What is Blue Carbon?

Blue Carbon is the term for the organic carbon captured and locked away by coastal plant ecosystems—like mangroves, seagrass, and salt marshes—that act as natural climate regulators. These plants absorb carbon through photosynthesis, storing it in their roots, stems, leaves, and especially the sediment below.

Thanks to continuous growth and sediment accumulation, carbon in coastal ecosystems can remain locked away for hundreds or even thousands of years. This process is known as carbon sequestration, where carbon is removed from the atmosphere and stored long-term in marine sediment.

Blue Carbon ecosystems are globally widespread—present on all continents except Antarctica—and collectively cover about 50 million hectares, or almost twice the size of the United Kingdom. In Indonesia, which holds the world’s largest mangrove area^[Ref], these ecosystems present a significant opportunity for large-scale carbon storage.

Key Blue Carbon Ecosystems

Blue carbon ecosystems play a vital role in mitigating climate change by capturing and storing significant amounts of carbon dioxide from the atmosphere. These coastal and marine habitats not only serve as powerful carbon sinks but also provide essential ecological functions that support biodiversity, protect shorelines, and sustain local economies. The primary types of blue carbon ecosystems include:

• Mangrove Forests: Their intricate root systems trap carbon-rich sediments, protect coastlines, and serve as critical habitats for fish and crabs. ‍
• Seagrass: These underwater plants absorb carbon and store it in sediment, improve water quality, and reduce erosion. ‍
• Salt marshes: Though less common in Indonesia, these tidal wetlands are extremely efficient at storing carbon^[Ref].

Benefits of Blue Carbon

Beyond their role as critical carbon sinks, blue carbon ecosystems deliver a wide range of co-benefits that extend far beyond climate mitigation alone. These ecosystems provide essential services that contribute to coastal resilience, ecosystem health, and the wellbeing of surrounding communities. The key benefits include:

• Climate Mitigation, Blue Carbon ecosystems can store up to 10 times more carbon than terrestrial forests, with 50–99% of that carbon sequestered in soil up to 6 meters deep^[Ref]. ‍
• Coastal Protection, While mangrove roots dissipate wave energy and protect the shoreline, seagrass beds stabilize the underwater environment by trapping sediments and limiting coastal erosion. ‍
• Water Quality Enhancement, Salt marshes and seagrasses filter pollutants like heavy metals and excess nutrients, preventing eutrophication. ‍
• Marine Life Support, These ecosystems serve as nurseries for economically and ecologically important species like fish and shellfish. ‍
• Local Economic Opportunities, Blue Carbon ecosystems contribute to local economies by creating livelihoods in sustainable fisheries, ecotourism ventures, and coastal rehabilitation projects.

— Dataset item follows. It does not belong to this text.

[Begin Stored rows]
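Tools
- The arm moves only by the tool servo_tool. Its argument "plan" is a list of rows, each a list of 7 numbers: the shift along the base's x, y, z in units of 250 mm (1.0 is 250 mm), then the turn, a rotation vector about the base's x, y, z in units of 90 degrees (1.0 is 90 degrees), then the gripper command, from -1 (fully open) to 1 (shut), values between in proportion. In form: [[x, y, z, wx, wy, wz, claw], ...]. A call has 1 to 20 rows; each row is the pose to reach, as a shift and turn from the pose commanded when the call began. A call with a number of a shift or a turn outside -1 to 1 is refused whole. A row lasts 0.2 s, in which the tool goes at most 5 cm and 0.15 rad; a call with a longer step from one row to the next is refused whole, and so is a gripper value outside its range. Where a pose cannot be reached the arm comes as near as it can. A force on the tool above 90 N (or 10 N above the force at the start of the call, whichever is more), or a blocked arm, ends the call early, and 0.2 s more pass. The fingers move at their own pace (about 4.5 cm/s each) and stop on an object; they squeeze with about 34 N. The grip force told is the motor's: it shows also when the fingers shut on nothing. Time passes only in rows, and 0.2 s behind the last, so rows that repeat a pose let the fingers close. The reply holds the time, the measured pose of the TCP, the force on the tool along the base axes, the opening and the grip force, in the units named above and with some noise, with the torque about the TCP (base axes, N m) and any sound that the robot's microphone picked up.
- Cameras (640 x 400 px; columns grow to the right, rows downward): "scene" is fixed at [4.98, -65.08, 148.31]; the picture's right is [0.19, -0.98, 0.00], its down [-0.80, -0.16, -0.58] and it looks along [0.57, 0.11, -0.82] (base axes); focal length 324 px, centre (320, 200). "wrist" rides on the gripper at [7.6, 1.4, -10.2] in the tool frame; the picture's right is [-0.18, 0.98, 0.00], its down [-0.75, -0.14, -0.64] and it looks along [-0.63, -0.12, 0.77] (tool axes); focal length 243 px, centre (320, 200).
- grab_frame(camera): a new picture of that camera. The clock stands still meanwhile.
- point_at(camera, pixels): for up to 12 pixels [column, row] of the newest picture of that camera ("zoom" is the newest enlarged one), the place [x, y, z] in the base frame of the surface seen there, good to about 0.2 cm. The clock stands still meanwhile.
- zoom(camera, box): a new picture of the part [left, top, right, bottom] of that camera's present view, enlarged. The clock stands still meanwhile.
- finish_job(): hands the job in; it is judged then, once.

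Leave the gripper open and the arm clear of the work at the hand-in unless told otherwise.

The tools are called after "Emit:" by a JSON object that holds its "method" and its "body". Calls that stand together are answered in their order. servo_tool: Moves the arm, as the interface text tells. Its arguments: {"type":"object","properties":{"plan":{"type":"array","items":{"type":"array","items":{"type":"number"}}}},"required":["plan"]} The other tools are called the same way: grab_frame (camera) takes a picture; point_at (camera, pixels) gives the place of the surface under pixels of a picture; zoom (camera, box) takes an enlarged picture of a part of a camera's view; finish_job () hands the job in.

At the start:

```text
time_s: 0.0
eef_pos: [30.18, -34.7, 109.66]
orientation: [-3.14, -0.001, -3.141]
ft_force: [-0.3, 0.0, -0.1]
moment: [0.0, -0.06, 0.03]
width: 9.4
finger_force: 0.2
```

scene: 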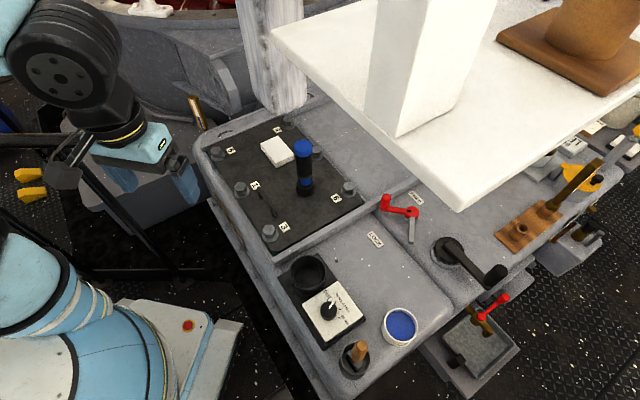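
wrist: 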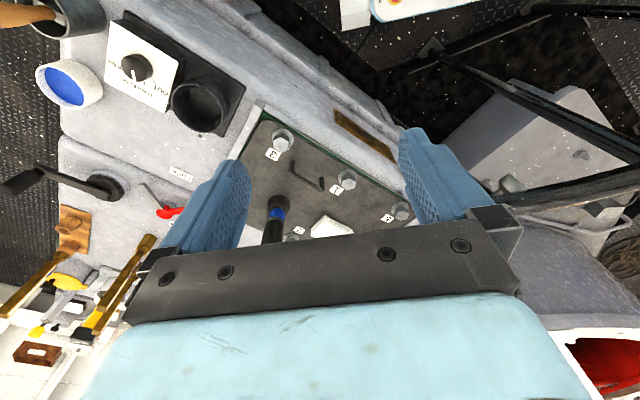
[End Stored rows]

Threats to Blue Carbon Ecosystems

Unfortunately, Blue Carbon potential is under threat. In the past 50 years, 25–50% of vegetated coastal areas have been lost due to:

• Land conversion for industry, settlements, and aquaculture
• Deforestation and pollution
• Climate change and sea-level rise

When damaged, these ecosystems can release previously stored carbon back into the atmosphere, worsening climate change.

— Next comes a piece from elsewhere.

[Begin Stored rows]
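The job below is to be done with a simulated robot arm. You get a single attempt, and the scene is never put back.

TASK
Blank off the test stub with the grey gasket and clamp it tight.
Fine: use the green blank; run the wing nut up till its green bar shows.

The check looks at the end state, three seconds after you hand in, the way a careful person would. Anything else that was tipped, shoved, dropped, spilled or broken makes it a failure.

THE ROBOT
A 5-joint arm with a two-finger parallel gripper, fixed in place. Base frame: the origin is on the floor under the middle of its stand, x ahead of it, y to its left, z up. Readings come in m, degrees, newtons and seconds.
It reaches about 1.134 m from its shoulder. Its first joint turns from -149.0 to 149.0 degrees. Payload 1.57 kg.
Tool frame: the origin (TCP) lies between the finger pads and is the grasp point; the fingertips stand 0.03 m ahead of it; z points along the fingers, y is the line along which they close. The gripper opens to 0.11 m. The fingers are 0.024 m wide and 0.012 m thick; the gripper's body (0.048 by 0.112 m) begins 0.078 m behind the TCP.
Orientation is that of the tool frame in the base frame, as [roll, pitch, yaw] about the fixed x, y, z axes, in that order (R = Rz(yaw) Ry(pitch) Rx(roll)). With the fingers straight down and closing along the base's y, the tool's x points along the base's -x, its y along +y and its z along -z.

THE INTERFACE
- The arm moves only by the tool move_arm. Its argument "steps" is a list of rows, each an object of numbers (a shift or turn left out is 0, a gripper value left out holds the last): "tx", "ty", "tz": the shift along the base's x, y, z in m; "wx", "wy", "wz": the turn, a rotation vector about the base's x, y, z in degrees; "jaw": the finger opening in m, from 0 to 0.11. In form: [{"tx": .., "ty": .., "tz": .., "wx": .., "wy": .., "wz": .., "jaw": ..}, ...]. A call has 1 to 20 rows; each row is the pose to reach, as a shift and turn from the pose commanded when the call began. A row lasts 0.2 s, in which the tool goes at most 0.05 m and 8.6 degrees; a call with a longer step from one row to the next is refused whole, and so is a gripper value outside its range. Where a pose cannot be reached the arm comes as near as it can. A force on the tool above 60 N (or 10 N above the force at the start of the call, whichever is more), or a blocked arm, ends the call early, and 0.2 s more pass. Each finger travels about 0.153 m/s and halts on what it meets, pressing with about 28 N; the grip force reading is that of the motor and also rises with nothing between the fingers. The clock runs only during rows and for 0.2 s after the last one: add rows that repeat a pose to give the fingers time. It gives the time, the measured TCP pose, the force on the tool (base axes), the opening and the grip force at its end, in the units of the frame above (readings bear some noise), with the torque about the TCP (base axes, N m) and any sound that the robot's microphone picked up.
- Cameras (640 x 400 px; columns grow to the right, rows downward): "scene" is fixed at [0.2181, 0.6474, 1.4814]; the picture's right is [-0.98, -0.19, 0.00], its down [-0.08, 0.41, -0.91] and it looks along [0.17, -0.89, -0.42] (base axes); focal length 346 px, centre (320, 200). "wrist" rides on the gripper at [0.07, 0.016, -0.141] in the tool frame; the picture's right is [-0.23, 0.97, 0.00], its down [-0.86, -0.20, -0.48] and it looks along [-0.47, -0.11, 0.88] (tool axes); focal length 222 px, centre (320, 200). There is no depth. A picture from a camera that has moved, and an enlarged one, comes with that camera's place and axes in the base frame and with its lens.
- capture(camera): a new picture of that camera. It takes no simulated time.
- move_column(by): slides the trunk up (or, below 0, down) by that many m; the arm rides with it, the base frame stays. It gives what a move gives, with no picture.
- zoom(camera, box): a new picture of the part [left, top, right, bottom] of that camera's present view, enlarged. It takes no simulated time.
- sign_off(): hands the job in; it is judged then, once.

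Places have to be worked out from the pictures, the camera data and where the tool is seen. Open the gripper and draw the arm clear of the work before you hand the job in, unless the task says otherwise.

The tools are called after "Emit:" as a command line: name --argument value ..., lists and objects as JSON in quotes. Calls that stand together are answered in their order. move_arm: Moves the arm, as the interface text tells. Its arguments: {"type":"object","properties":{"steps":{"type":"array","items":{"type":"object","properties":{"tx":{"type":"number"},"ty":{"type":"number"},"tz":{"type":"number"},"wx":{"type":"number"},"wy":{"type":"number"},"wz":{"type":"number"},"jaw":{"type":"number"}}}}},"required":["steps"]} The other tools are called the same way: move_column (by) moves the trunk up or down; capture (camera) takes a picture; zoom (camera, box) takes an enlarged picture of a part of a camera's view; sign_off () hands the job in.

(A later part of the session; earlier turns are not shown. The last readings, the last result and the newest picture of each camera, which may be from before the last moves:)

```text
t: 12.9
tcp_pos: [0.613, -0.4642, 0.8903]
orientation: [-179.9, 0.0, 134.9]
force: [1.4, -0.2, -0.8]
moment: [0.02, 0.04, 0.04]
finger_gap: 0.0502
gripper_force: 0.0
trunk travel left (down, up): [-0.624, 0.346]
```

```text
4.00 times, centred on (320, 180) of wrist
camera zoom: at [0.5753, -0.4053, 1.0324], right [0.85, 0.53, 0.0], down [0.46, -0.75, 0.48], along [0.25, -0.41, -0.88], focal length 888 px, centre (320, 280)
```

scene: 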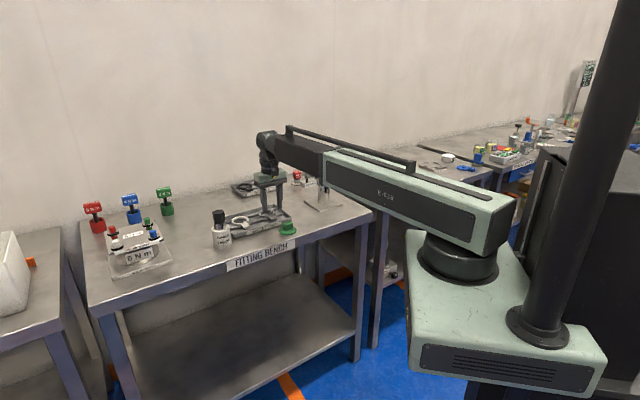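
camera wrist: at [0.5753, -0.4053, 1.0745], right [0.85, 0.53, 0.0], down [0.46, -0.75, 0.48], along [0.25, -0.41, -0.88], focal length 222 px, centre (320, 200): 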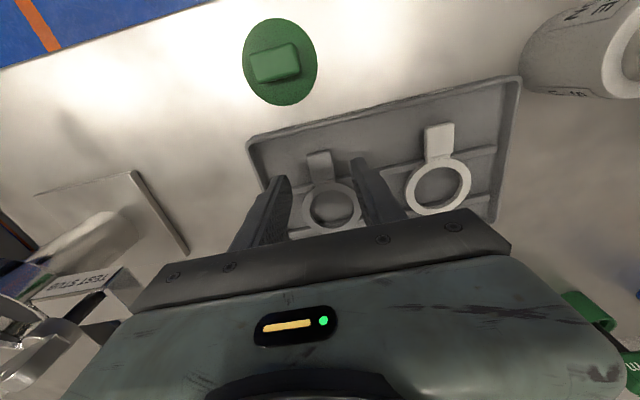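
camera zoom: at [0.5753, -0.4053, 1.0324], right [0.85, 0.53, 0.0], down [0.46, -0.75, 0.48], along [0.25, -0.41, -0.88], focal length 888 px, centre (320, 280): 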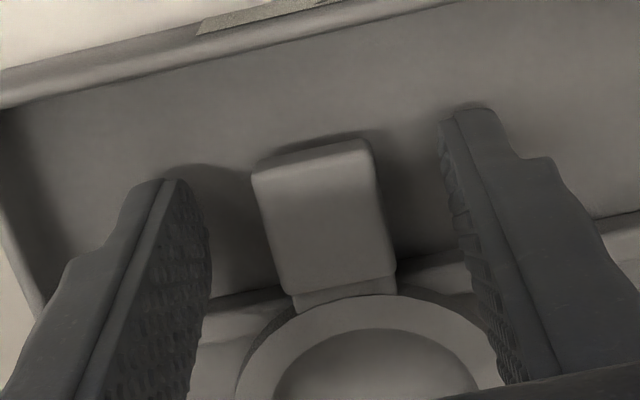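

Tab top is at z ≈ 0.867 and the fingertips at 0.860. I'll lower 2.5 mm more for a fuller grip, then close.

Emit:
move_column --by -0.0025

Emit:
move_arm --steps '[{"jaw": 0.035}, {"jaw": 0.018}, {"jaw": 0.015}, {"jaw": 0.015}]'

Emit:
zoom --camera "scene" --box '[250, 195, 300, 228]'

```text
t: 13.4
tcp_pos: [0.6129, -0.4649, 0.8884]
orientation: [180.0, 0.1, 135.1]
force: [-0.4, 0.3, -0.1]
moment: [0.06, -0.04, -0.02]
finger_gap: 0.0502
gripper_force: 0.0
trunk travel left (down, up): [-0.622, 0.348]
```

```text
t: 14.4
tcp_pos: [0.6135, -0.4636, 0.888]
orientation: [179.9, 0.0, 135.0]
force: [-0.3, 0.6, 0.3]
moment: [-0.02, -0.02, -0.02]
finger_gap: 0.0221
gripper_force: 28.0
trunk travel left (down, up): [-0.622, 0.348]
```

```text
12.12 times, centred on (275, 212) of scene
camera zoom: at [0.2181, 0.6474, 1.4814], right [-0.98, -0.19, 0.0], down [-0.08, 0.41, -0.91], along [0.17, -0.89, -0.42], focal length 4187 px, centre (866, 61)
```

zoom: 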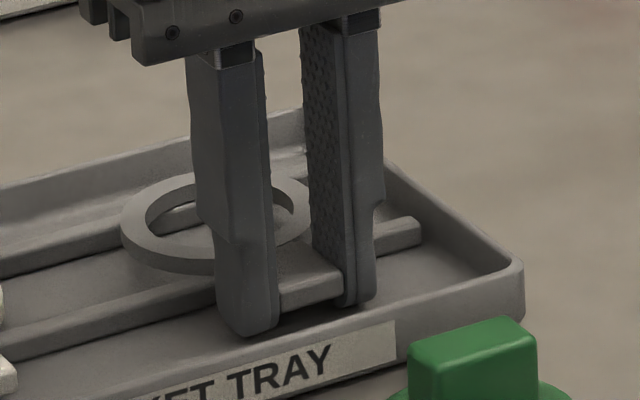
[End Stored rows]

Science and Technology Behind Blue Carbon

Scientists use a range of techniques to measure carbon stored in coastal sediments, including sediment core sampling, where long tubes collect sediment layers. Institutions like the IAEA Marine Environment Laboratories use nuclear and isotopic techniques (e.g., Pb-210 and Cs-137) to determine sedimentation and carbon accumulation rates over recent decades^[Ref]. These methods offer valuable data on the effectiveness of carbon storage in coastal ecosystems.

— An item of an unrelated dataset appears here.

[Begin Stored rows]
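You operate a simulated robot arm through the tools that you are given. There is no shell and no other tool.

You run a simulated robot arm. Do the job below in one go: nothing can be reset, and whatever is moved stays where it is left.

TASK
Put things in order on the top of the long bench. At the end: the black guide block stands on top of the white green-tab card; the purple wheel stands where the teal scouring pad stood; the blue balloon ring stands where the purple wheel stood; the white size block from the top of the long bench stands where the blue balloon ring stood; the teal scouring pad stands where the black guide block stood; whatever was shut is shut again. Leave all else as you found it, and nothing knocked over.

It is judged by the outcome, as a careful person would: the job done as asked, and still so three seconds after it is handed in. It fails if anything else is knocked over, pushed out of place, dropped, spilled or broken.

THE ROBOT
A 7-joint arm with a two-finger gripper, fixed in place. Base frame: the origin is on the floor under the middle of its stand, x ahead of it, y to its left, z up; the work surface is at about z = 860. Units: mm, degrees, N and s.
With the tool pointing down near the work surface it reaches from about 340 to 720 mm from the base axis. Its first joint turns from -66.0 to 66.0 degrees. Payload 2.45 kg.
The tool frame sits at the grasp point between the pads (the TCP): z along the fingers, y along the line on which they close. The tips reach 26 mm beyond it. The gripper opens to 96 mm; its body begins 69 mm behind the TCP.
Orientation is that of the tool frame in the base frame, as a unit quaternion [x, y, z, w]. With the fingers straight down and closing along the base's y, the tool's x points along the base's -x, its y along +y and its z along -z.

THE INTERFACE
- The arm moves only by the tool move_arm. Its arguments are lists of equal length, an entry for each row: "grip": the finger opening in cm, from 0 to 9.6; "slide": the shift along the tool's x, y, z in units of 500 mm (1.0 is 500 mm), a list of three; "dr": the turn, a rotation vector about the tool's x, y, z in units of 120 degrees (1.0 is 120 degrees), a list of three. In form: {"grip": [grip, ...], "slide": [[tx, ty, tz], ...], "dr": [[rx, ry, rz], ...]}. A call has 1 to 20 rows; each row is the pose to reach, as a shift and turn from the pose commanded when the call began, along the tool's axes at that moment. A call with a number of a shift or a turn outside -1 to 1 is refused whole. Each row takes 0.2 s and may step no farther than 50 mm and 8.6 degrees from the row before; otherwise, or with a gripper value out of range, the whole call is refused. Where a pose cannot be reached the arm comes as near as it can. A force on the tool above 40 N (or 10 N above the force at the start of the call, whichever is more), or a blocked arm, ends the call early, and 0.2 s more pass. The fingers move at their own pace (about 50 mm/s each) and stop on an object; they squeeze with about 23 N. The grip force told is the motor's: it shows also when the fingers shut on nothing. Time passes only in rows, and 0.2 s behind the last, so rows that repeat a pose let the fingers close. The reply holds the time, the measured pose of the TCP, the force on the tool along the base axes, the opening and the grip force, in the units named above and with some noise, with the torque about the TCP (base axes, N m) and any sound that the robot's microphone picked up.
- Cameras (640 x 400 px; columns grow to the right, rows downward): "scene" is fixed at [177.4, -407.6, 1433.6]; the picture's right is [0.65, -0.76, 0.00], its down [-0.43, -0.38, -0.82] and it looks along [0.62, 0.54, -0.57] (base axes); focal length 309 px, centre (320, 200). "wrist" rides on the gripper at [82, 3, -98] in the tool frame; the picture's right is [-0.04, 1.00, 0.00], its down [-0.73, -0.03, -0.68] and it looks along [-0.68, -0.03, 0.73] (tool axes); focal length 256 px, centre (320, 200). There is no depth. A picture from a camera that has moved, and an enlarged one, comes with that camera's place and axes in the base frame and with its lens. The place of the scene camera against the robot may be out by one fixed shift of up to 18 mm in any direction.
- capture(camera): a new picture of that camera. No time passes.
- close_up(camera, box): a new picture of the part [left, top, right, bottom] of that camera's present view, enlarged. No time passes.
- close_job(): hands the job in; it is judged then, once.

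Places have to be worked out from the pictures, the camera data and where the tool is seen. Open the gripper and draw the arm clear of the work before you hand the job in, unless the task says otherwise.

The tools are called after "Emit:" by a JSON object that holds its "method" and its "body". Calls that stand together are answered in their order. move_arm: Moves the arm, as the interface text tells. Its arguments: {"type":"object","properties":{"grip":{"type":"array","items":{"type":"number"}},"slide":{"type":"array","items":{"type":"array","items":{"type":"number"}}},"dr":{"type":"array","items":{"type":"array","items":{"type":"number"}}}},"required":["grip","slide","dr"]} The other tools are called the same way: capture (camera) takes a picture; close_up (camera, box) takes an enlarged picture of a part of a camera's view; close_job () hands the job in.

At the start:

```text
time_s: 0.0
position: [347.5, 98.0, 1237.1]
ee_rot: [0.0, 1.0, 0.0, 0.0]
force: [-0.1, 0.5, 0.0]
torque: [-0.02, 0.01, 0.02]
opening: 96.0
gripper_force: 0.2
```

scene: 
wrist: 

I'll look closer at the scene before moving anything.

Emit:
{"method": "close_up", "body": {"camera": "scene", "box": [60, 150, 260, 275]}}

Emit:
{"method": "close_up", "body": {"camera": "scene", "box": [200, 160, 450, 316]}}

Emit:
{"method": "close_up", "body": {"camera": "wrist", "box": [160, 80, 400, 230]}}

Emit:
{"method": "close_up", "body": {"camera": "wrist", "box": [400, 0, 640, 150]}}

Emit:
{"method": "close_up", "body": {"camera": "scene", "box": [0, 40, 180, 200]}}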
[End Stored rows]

Blue Carbon as a Nature-based Climate Solution

Investing in the preservation and restoration of Blue Carbon ecosystems is a powerful nature-based solution that aligns with the goals of the Paris Agreement and the Sustainable Development Goals (SDGs). By protecting coastal areas such as mangroves, seagrass meadows, and salt marshes, we prevent the release of vast amounts of carbon stored in their deep soils, carbon that could otherwise accelerate climate change if disturbed. At the same time, these ecosystems act as natural buffers against coastal disasters, reducing the risk of storm surges and erosion while enhancing the climate resilience of nearby communities. Furthermore, healthy coastal ecosystems play a vital role in supporting food security through sustainable fisheries and contribute to local economies by providing livelihoods for millions of people who depend on marine resources.

Blue Carbon in Indonesia: Great Potential, Greater Responsibility

With over 3 million hectares of mangroves, Indonesia holds the world’s largest Blue Carbon reserves^[Ref]. Priority regions such as Kalimantan, Papua, and Sumatra’s coastal areas are focal points for restoration and conservation.

The government, alongside NGOs and international partners, has launched initiatives to restore mangroves and seagrass meadows, while integrating Blue Carbon strategies into national climate policies.

What Can We Do?

Protecting coastal ecosystems is a shared responsibility. Simple actions like:

• Reducing plastic waste
• Respecting marine habitats while traveling
• Supporting eco-friendly local products
• Participating in mangrove planting and restoration programs

are meaningful steps to ensure Blue Carbon remains intact and actively helps mitigate the climate crisis.

Conclusion

Blue Carbon is more than a scientific term; —it represents hope for a balanced future between humanity and nature. By conserving coastal ecosystems, we are not only protecting shorelines but also securing one of the Earth’s most vital climate buffers.